--- AIM OF THE EXERCISE ---
Could you quote the selection from "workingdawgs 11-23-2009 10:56" up to and including "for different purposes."?

───── SELECTION ─────

VonKromeHaus 11-23-2009 10:36 PM

Re: Schutzhund Box
I'm not sure I understand what "box" you are talking about? Are you talking about "table" work??


workingdawgs 11-23-2009 10:43 PM

Re: Schutzhund Box
I guess so, in the other threads, a box was specified but I imagine it is likely the same theory...

onyx'girl 11-23-2009 10:48 PM

Re: Schutzhund Box
You can see a short youtube video here
scroll down a bit.

workingdawgs 11-23-2009 10:56 PM

Re: Schutzhund Box
I did watch that particular video but I am looking more towards discussion purposes.

I have heard of table training before and if my memory serves me right (which rarely it does lol) table training is used to take away the flight option and promote the fight response in a dog. I am looking for discussion about the merits of box/table training in protection.

cliffson1 11-24-2009 12:07 AM

Re: Schutzhund Box
The concept of "box and "table" are similar. We have both at our club for different purposes.
The box is about a foot and a half off of the ground, it has sides and a back so that the dog can primarily see straight ahead. We use it primarily for the young dogs between 10 months and 14 months to strengthen bark, work the dog out of prey, and strengthen the bite on bisquit. The dog is worked from a distance, through suspicion and encouraged to keep the person at bay with strong barking by slowly increasing critical threshholds until you can give the bite while the dog is barking strong. We especially like this with over the top prey monsters that lock in prey and are difficult barkers. The dog learns through strength he can control the situation of the decoy.
The table on the other hand is a round platform about 4 feet off the ground and has no sides. Usually round with post in middle that has stakeout tie attached. Nate Harves had a similar diagram in last years USA magasine. We usually don't put a dog on the table until it has "graduated from the box.

───── RECORDED INFORMATION ─────

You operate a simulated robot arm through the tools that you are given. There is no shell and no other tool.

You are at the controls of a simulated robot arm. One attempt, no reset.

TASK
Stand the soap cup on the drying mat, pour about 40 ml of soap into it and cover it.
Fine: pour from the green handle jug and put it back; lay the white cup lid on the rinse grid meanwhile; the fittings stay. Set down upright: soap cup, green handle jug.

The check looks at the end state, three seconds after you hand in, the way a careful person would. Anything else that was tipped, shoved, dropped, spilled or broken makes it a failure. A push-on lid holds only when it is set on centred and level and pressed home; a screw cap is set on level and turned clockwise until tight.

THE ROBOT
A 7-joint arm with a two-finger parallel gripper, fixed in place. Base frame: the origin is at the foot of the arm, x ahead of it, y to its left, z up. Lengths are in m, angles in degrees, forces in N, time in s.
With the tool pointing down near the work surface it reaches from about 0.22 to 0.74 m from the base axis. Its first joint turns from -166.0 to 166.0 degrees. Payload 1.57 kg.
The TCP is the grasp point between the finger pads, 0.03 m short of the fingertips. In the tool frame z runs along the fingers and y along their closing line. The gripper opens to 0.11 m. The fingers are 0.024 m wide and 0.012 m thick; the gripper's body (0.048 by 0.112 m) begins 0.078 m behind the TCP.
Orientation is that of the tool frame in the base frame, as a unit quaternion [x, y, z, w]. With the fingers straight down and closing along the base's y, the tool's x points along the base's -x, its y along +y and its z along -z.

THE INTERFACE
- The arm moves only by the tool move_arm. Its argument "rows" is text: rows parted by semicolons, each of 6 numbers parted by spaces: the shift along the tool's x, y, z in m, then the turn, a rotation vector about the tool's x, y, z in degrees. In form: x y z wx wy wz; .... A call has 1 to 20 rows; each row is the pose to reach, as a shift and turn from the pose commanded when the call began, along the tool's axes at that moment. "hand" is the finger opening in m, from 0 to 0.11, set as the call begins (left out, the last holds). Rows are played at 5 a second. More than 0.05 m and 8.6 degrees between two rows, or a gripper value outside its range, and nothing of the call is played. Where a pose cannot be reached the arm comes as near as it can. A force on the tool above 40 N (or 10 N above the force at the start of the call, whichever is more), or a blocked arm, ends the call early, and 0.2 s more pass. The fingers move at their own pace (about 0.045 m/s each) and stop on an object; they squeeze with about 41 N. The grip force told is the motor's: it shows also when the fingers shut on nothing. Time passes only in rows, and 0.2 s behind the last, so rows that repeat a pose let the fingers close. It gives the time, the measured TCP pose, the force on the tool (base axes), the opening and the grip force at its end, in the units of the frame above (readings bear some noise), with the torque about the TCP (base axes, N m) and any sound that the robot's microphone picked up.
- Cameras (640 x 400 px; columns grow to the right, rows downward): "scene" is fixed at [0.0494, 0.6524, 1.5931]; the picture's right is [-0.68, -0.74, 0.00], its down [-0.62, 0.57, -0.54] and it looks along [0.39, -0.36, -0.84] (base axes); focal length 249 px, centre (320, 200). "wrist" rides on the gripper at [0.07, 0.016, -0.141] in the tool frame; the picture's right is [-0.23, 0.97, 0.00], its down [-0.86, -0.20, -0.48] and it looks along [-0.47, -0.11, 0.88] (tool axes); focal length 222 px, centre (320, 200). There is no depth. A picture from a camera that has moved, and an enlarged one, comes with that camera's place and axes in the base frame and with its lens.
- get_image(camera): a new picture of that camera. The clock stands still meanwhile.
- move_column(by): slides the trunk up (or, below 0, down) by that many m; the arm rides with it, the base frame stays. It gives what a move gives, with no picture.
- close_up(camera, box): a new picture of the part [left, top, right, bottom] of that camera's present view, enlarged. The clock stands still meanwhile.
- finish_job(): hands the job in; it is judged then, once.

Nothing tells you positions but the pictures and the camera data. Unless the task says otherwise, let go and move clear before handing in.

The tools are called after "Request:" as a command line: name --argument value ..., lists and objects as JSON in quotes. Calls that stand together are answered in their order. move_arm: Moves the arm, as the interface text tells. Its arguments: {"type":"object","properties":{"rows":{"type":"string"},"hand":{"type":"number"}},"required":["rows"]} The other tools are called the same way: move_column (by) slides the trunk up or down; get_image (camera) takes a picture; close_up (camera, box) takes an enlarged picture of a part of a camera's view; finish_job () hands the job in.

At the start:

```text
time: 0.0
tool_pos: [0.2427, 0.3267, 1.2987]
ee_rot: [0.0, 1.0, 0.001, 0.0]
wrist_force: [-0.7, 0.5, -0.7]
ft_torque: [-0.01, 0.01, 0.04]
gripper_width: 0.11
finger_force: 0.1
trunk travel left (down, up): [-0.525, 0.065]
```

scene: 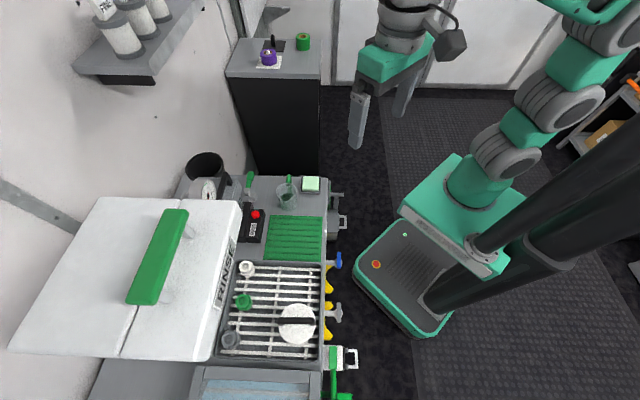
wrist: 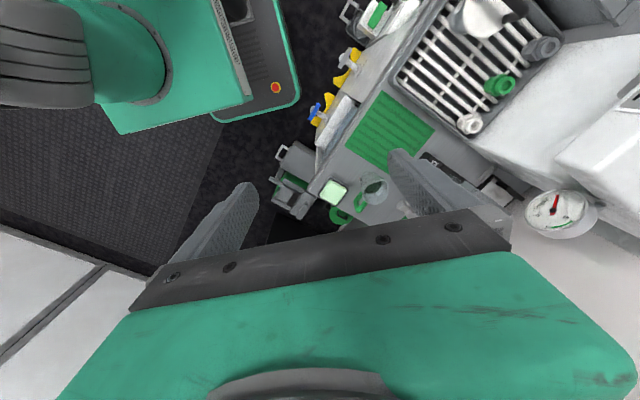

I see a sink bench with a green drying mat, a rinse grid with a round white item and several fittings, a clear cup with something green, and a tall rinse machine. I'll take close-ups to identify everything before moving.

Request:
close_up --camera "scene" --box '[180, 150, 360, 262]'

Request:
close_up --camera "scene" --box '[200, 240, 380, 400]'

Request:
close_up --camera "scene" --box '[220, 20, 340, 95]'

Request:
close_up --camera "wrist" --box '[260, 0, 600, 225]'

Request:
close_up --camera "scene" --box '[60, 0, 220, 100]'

─────

--- RESPONSE TO THIS EXERCISE ---
workingdawgs 11-23-2009 10:56 PM

Re: Schutzhund Box
I did watch that particular video but I am looking more towards discussion purposes.

I have heard of table training before and if my memory serves me right (which rarely it does lol) table training is used to take away the flight option and promote the fight response in a dog. I am looking for discussion about the merits of box/table training in protection.

cliffson1 11-24-2009 12:07 AM

Re: Schutzhund Box
The concept of "box and "table" are similar. We have both at our club for different purposes.